═══ Text to read ═══
Townhall.com ^ | April 17, 2010 | Carl Horowitz

Posted on 04/17/2010 5:00:50 AM PDT by Kaslin

America’s colleges and universities might not qualify as bailout material, but the nation should get ready for what amounts to a federal takeover of higher education financing. Legislation signed March 30 by President Barack Obama practically seals the deal. And despite the administration’s claims to the contrary, taxpayers may find the transition exceedingly expensive.

The measure, tacked onto the massive health care overhaul, requires that campuses using the prevailing system – federally-guaranteed private-sector lending – must move to federal direct lending. The latter program has been in place for more than 15 years. President Obama wants to make it the only game in town. Banks, credit unions and other private lenders would still be allowed to operate, but without backing from Washington. With an Obama-style ‘let’s-get-it-done’ clap of the hands, the law mandates that all colleges and universities switch by July 1. The legislation also relaxes loan repayment terms; provides massive funding for Pell Grants; and boosts aid to historically black institutions.

The president is trumpeting the switch to direct lending as a victory for the American people and a blow to avaricious lenders and servicing firms. “For almost two decades,” Obama announced at the signing ceremony on the Alexandria campus of Northern Virginia Community College (where Vice-President Joe Biden’s wife, Jill, teaches English), “we’ve been trying to fix a sweetheart deal in federal law that essentially gave billions of dollars to banks. Those were billions of dollars that could have been spent helping more of our students attend and complete college.” Those “unnecessary middlemen,” as Obama described them, now would be virtually obsolete.

The White House estimates elimination of government fees payable to private-sector intermediaries would save taxpayers $68 billion through 2020, a savings that presumably will pay for other programs. Yet experience suggests that the savings will not materialize and that more taxes will be needed.

Before casting doubt on the new system, it’s essential to understand what it replaces. That would be the Federal Family Education Loan Program, or FFELP. Created by Congress in 1965 as part of the Higher Education Act, FFELP is an elaborate public-private partnership in which participating for-profit, nonprofit and state lenders underwrite and/or service loans to borrowers with a limited income or credit history.
═══
#### [Task objective]
Supply the part of the text to read that comes after its last sentence.
═══ Supplied material ═══
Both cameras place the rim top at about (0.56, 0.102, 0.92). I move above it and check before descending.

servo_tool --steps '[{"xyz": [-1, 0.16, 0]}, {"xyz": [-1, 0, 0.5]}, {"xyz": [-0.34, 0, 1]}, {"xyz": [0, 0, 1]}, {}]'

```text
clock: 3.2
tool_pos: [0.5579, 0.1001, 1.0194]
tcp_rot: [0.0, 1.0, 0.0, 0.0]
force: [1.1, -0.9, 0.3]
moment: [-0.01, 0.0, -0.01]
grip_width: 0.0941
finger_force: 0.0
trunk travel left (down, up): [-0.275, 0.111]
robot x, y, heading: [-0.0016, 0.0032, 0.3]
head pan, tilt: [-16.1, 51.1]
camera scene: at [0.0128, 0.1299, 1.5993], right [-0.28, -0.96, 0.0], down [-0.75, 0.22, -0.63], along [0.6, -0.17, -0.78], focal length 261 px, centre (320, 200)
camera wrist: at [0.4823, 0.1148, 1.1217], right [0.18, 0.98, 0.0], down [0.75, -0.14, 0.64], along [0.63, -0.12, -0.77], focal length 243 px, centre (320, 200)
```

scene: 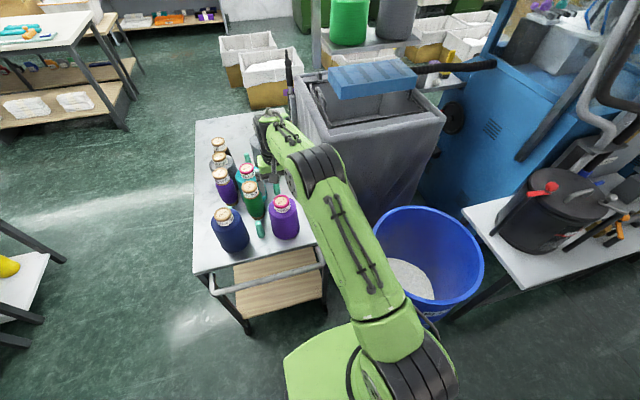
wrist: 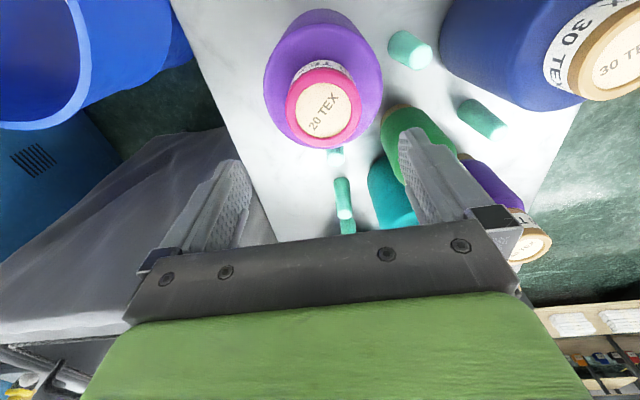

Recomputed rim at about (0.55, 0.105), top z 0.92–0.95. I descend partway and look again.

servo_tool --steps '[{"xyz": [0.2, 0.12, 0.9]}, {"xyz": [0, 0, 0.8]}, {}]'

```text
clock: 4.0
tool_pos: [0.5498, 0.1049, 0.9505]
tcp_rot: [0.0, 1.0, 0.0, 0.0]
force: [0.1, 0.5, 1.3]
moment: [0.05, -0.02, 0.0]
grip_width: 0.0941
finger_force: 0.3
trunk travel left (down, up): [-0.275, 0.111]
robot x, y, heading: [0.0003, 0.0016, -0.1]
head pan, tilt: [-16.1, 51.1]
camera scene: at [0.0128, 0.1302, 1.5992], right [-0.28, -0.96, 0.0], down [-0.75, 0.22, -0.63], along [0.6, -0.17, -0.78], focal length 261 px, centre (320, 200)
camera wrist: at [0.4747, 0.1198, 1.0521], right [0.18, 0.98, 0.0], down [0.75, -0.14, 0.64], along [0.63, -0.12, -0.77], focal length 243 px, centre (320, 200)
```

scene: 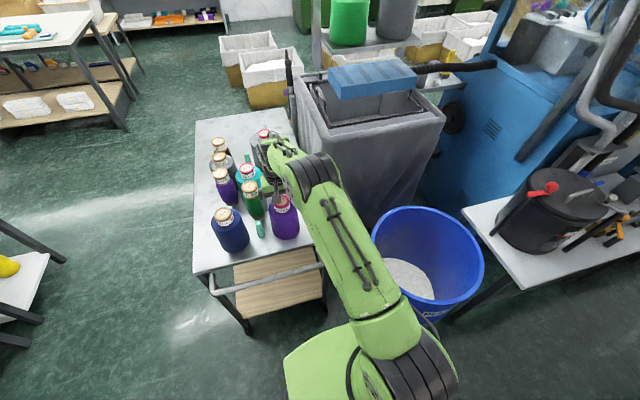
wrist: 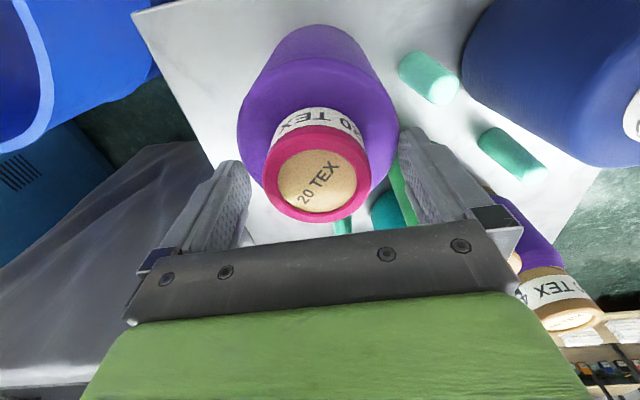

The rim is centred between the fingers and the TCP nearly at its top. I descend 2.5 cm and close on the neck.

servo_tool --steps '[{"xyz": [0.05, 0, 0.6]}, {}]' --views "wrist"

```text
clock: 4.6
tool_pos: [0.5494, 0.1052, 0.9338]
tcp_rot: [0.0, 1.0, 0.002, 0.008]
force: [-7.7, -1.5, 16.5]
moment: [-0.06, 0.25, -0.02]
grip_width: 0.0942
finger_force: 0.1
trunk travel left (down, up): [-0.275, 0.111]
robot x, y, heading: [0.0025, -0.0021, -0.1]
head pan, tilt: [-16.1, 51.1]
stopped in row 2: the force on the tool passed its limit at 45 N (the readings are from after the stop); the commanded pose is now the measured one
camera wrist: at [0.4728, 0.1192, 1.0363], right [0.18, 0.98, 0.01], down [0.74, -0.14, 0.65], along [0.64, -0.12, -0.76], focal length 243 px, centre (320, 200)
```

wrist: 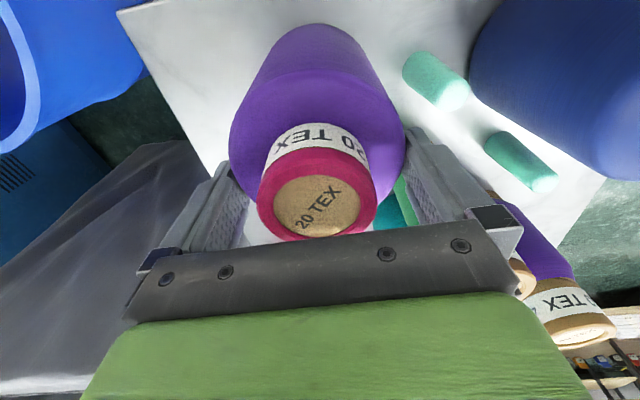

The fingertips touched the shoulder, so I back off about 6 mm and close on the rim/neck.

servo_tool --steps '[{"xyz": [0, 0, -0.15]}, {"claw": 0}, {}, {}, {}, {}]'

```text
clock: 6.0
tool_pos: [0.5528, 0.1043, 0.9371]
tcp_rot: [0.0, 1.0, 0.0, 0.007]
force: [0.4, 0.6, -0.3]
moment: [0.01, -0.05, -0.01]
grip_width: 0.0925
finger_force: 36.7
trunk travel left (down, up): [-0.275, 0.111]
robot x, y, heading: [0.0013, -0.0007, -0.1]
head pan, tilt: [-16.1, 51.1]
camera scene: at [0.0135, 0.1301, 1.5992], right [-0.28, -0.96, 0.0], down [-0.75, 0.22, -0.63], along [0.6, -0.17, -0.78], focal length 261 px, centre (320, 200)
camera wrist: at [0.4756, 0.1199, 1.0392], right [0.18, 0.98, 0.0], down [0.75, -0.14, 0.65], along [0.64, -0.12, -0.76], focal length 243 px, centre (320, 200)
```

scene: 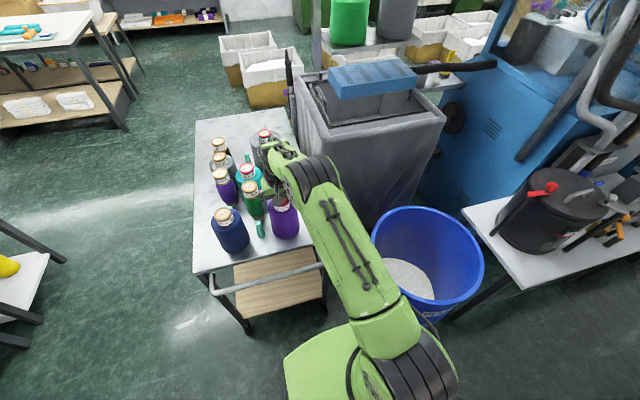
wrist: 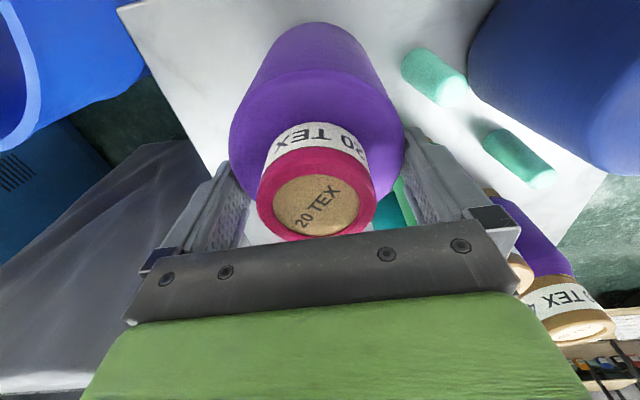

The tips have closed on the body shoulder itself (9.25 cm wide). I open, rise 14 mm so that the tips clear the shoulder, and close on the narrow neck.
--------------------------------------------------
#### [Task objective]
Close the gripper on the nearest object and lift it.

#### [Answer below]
═══
#### [Answer below]
The program now serves in excess of six million participants, underwriting more than $55 billion a year in new loans, or more than 75 percent of the federal total. FFELP consists primarily of Stafford and PLUS components. Stafford loans, which run from 10 to 30 years, can be interest-subsidized or unsubsidized based on financial necessity. PLUS loans are available to parents of dependent undergraduate and graduate students, and cover the full cost of attendance minus outside aid.(The means-tested Perkins loan program may be part of either FFELP or direct lending).

Fueling much of the FFELP’s rapid growth over the last couple decades has been SLM Corp., better known as ‘Sallie Mae.’ Chartered by Congress in 1972 as a Government-Sponsored Enterprise, Student Loan Marketing Association, the Reston, Va.-based Fortune 500 company has an active loan portfolio of nearly $190 billion covering some 10 million students and parents. Having phased in a full privatization plan during 1997-2004, Sallie Mae engages in a wide range of lending, servicing and counseling activities.

It soon will scale them back. Sallie Mae, unlike the residential mortgage industry’s roughly equivalent Fannie Mae and Freddie Mac (which thus far have received a combined more than $125 billion in federal bailout money), can be seen as the inverse of “too big to fail.” Call it “too big to succeed.” That is, Obama administration officials and allied Democrats in Congress, seeing a huge, solvent and privatized company, recognized an obstacle to a full conversion to direct lending, and decided to crowd it out.

During the signing ceremony, the president singled out Sallie Mae as the prime culprit in an “army of lobbyists.” That the company had been named one of America’s “100 Best Corporate Citizens” at least five times by Corporate Responsibility Officer scored no points. And its contribution of the $250,000 legal maximum to George W. Bush’s second inauguration no doubt cost it a few.

Now that its services suddenly have become dispensable, Sallie Mae is figuring out how to downsize. Almost as soon as Obama signed the Health Care and Education Reconciliation Act, corporate management announced plans to lay off 2,500 employees from its 8,600-person work force at dozens of offices across the nation. This likely isn’t the only college loan-related employer who will distribute pink slips. Sen. Lamar Alexander, R-Tenn., who served as Education Secretary nearly 20 years ago under President George H. W. Bush, estimates 31,000 private-sector employees will lose their jobs. “The Obama administration’s motto is turning out to be: ‘If we can find it in the Yellow Pages, the government ought to try to do it,’” he said.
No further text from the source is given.